Department of Fair Employment and Housing (DFEH) Employment Guidance on COVID-19
Recently, the Department of Fair Employment and Housing (DFEH) published a bulletin providing guidance on staying safe during COVID-19, while still adhering to employee civil rights. Below is a summary of the information provided in the bulletin. For the complete bulletin, go to https://www.dfeh.ca.gov/wp-content/uploads/sites/32/2020/03/DFEH-Employment-Information-on-COVID-19-FAQ_ENG.pdf.
This summary is not intended to be legal advice. For that, consult an attorney.
Summary of DFEH Employment Information on COVID-19 Published on March 4, 2021
A number of issues are being addressed in order to reduce the spread of COVID-19 in the workplace, while still complying with the civil rights of employees, which continue to be in effect during the pandemic. The following COVID-19 inquiry activities must be done in a way that comports with all of an employee’s civil rights, including the Fair Employment and Housing Act (FEHA).
Before employees enter the workplace, the employer may ask if they are experiencing COVID-19 symptoms, take employee temperatures, require a COVID-19 viral test (although not an antibody test), and require employees to wear personal protective equipment. Also, employers may ask employees why they have been absent if they suspect it is for a medical reason. Employees may be sent home if they display COVID-19 symptoms or if they test positive for COVID-19.

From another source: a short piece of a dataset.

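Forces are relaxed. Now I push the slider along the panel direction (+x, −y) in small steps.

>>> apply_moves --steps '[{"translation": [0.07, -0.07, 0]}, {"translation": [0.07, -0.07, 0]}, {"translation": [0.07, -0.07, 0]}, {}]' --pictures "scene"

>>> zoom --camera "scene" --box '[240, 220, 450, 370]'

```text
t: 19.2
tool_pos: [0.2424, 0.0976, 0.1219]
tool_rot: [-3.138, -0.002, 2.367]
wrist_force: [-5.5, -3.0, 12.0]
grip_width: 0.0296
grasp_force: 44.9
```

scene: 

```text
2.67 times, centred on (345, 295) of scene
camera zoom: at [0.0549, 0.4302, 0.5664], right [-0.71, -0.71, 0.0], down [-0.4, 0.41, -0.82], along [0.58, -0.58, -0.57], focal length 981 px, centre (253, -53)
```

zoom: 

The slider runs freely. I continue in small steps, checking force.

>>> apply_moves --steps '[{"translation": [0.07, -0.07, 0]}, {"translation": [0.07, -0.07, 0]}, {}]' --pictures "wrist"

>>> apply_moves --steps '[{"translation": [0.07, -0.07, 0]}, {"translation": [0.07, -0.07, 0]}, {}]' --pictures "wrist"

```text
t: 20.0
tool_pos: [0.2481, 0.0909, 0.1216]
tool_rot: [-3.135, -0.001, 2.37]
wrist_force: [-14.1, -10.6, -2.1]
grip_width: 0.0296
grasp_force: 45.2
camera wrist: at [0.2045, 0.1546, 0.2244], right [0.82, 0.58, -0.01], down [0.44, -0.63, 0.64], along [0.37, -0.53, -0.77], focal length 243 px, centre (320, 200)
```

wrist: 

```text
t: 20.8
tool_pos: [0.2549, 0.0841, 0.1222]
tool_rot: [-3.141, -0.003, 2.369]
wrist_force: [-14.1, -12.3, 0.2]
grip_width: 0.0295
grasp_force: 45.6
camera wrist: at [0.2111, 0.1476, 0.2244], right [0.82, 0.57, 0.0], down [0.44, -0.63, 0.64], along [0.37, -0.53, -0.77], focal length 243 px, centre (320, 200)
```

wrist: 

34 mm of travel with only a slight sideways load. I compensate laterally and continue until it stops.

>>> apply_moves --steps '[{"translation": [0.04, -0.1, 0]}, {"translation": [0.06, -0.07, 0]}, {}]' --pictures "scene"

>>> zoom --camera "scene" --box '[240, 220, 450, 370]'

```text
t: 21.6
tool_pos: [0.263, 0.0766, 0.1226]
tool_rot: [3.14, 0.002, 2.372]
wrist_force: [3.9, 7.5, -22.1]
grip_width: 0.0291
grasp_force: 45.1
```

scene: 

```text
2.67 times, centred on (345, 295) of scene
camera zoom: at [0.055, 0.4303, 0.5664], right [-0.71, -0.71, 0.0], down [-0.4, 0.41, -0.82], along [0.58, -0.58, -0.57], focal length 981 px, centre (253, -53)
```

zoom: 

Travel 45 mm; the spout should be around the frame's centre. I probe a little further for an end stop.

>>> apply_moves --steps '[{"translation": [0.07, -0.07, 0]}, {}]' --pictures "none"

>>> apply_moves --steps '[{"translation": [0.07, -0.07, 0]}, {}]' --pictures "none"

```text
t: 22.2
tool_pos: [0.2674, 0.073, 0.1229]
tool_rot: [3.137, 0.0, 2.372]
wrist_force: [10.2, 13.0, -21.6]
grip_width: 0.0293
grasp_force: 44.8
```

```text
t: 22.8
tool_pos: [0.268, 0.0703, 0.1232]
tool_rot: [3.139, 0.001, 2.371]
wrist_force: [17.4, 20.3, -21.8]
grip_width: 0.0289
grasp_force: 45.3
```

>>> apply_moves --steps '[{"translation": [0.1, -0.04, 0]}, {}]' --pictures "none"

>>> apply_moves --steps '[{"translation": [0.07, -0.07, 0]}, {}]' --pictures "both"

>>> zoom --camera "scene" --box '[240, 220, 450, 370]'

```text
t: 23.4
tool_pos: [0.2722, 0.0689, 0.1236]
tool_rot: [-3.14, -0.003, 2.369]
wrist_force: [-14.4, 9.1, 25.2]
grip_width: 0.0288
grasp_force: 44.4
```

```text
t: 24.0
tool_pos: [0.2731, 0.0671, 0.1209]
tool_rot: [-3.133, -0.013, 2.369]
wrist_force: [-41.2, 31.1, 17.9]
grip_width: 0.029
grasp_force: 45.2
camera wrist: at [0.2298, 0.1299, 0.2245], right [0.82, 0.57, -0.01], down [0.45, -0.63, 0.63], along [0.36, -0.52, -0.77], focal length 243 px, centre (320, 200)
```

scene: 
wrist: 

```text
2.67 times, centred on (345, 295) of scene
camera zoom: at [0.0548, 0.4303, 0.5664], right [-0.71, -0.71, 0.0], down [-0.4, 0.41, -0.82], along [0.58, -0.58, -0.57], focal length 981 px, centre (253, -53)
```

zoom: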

Employees with Covid-19 symptoms or infections: privacy, leave, reasonable accommodations:
When an employee tests positive for Covid-19, has been exposed, or is quarantining, the employer should not identify or reveal that employee’s personal health related information to other employees. However, other employees may be informed of possible exposure without revealing personal information.
The California Family Rights Act may entitle employees to receive up to twelve weeks of unpaid leave for serious health conditions due to COVID-19 or to care for certain family members. Employees may request medical certification be provided within fifteen days of submitting the request, unless it is not practical to do so. The pandemic may make it impractical
Employers with more than five employees may be required to provide reasonable accommodations such as telework or leave for COVID-19 illness if it qualifies as a disability, unless doing so would be an undue hardship or if the employee cannot perform essential duties with accommodations. Also, this requirement may be waved if the employee cannot perform the essential duties with accommodations in a way that is safe and healthy for the employee and others. A timely, good faith interactive process is required to identify and implement reasonable accommodations.
While the risk of severe illness from COVID-19 is highest for older adults, employers are not required to reasonably accommodate employees based on age alone, although they may not discriminate against older employees. For example, an employer may not allow only employees under sixty-five to return to work, even to protect older workers.
When an employee requests a change in schedule, telework, or leave as a reasonable accommodation, employers may generally request medical documentation confirming the existence of a disability and the need for reasonable accommodation. Employers should waive the requirement of reasonable medical documentation due to the pandemic, until such a time as the employee can reasonably obtain the documentation.
During a pandemic, employers must continue to provide reasonable accommodations to employees whose disabilities are unrelated to the pandemic as well.
Employers may require employees to receive a Food and Drug Administration (FDA) approved vaccination against Covid-19 even if employees object that they don’t trust the vaccine to be safe and as long as it does not discriminate, harass or retaliate based on a protected characteristic, and also if it reasonably accommodates disabilities and religious practices and beliefs. Whether or not a reasonable accommodation exists requires a fact-specific determination.
Employers may discipline employees who question the wisdom of or resist a vaccination mandate if it is not retaliation for protected activity such as opposing practices prohibited by FEHA and if the discipline is not for an employee alleging the vaccination policy discriminates bases on a protected characteristic or has a disparate impact on a protected group.
An employer may ask questions that could elicit information about a disability, including questions on a pre-vaccination screening questionnaire if the employer itself is administering a vaccination program and as long as the inquiry is “job-related and consistent with business necessity.” All retained records must be maintained as a confidential medical record.
Employers that require employees to receive a vaccination against COVID-19 which is administered by a third-party may require the employee or applicant to submit “proof” of vaccination. Employers may wish to tell employees to omit any medical information from the “proof.” Any record must be maintained as a confidential medical record.